Political parties should be held accountable like a government and they must be answerable to people for all their actions, decisions and policies, a professor of social development said last week while talking about civil liberties in independent India at the Asiatic Society.
Kalpana Kannabiran, a professor at the Council for Social Development, cited a petition that came before the Andhra Pradesh High Court before the bifurcation of the state in 2014.
A Congress leader had gone to the high court alleging that there was not enough representation of people from Telangana region in the distribution of tickets.
“K.G. Kannabiran, the lawyer who represented the leader, argued against the lack of representation from Telangana region,” said Kalpana.

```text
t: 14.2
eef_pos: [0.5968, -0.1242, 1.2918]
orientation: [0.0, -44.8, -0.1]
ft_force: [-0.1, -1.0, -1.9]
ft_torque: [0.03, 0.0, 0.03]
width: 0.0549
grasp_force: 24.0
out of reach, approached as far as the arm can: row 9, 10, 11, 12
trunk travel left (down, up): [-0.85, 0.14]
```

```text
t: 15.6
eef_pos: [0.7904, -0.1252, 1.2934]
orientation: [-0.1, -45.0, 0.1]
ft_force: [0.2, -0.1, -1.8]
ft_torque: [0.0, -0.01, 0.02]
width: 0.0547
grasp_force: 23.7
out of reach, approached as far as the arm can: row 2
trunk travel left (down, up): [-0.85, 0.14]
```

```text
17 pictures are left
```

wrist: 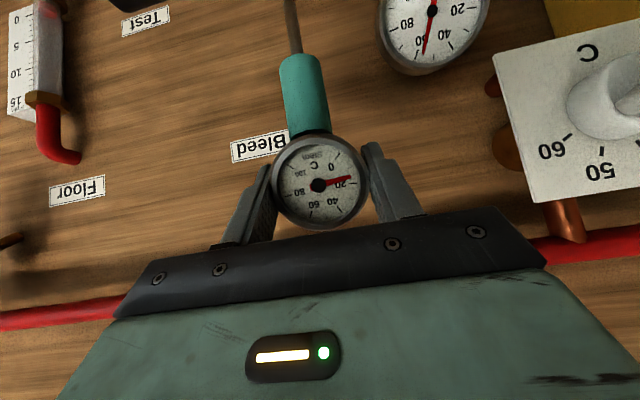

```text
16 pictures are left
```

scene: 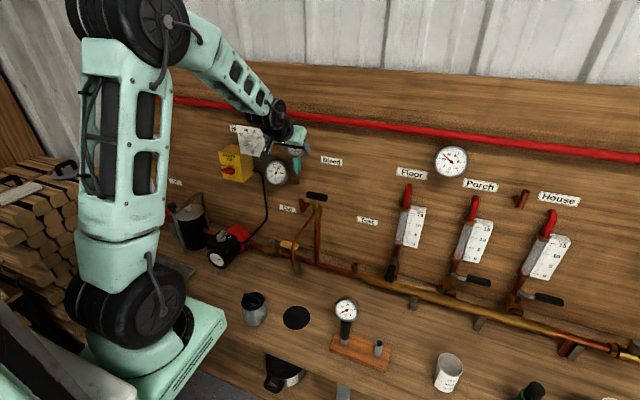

“He said that a party is a public body and not a private entity. Being a public body that fights election it is accountable to the people for every decision that it makes in the same manner as the state is accountable,” said Kalpana.
K.G. Kannabiran, who is Kalpana’s father, was the national president of the People’s Union for Civil Liberties (PUCL) between 1995 and 2009.
The accountability of political parties should be understood as part of the constitutional scheme, Kalpana said.
Political parties are bound to answer how they select their candidates, what they do, the question of their funding and the policies it adopts, Kalpana said while trying to highlight the argument that KG had made in court.
Kalpana was delivering a talk titled ‘Speaking the Constitution: A Biography of Civil Liberties in Independent India’ as a part of the Indira Gandhi Memorial Lecture.